__Short task__. The lines below are to be quoted exactly, from the first through the one that contains "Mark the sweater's". Put a running number in front of each line and drop blank lines.

=== Data provided ===

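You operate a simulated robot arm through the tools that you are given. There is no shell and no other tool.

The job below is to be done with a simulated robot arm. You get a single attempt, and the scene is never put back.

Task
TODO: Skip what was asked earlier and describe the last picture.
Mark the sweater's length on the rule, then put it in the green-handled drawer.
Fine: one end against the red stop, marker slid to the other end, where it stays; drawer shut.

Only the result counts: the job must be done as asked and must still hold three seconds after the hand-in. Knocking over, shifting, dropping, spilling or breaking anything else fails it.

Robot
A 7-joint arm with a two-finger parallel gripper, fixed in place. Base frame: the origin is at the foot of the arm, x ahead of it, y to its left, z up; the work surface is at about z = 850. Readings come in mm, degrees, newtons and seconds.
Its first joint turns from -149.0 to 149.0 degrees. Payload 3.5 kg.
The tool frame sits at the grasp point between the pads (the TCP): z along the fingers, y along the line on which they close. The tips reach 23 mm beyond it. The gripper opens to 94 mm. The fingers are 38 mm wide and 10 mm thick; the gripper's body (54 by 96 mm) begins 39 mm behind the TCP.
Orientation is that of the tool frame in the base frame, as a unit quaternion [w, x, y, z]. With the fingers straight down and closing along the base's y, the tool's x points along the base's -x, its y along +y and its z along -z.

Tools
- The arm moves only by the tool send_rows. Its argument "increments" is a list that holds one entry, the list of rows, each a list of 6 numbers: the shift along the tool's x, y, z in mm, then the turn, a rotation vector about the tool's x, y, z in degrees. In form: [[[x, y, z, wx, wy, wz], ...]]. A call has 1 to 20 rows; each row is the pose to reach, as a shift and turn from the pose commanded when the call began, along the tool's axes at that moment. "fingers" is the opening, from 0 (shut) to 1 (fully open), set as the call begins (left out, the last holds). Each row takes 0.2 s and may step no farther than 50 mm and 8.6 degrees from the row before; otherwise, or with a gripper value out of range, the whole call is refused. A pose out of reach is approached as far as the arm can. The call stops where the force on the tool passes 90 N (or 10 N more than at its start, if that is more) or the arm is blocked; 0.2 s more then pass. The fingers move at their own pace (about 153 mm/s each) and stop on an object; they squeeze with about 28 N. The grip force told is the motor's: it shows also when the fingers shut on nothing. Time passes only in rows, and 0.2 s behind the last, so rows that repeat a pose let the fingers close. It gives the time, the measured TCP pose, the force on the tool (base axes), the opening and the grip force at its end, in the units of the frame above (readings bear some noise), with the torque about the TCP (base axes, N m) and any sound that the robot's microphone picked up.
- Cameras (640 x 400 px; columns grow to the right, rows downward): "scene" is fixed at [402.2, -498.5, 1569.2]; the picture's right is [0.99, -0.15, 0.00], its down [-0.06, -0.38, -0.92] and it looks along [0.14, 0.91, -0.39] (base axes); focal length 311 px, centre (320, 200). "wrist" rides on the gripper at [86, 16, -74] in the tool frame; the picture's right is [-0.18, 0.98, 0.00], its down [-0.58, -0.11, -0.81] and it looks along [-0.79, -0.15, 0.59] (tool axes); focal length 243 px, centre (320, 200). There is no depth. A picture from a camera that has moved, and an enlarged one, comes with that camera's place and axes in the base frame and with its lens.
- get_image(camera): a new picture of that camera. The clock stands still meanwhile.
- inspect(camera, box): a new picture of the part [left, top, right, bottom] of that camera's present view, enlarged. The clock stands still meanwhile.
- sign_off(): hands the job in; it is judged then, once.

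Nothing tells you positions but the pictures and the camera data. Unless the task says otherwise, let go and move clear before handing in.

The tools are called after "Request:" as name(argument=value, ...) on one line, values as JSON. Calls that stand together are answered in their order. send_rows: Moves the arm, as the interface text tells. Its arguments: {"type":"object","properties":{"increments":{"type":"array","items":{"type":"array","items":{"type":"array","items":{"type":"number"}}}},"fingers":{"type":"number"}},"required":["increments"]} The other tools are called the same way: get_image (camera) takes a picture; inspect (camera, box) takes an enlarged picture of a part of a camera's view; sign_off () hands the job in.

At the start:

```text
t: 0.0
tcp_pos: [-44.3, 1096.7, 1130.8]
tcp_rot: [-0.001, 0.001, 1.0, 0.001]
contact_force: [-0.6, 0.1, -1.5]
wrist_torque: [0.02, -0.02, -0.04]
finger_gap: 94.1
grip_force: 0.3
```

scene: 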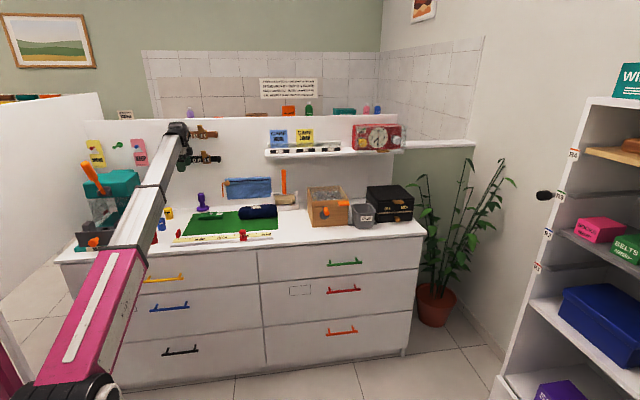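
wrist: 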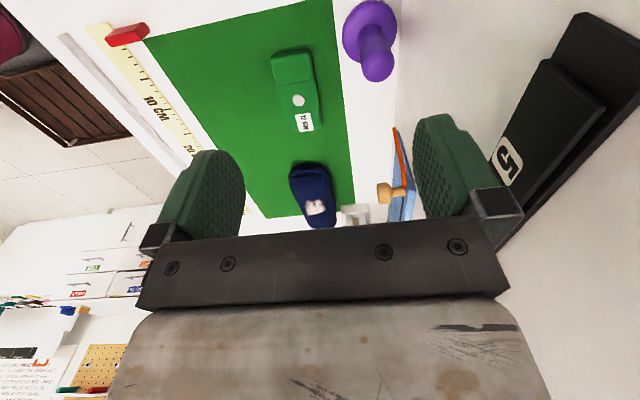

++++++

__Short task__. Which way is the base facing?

===

__Correct response__.
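1. You operate a simulated robot arm through the tools that you are given. There is no shell and no other tool.
2. The job below is to be done with a simulated robot arm. You get a single attempt, and the scene is never put back.
3. Task
4. TODO: Skip what was asked earlier and describe the last picture.
5. Mark the sweater's length on the rule, then put it in the green-handled drawer.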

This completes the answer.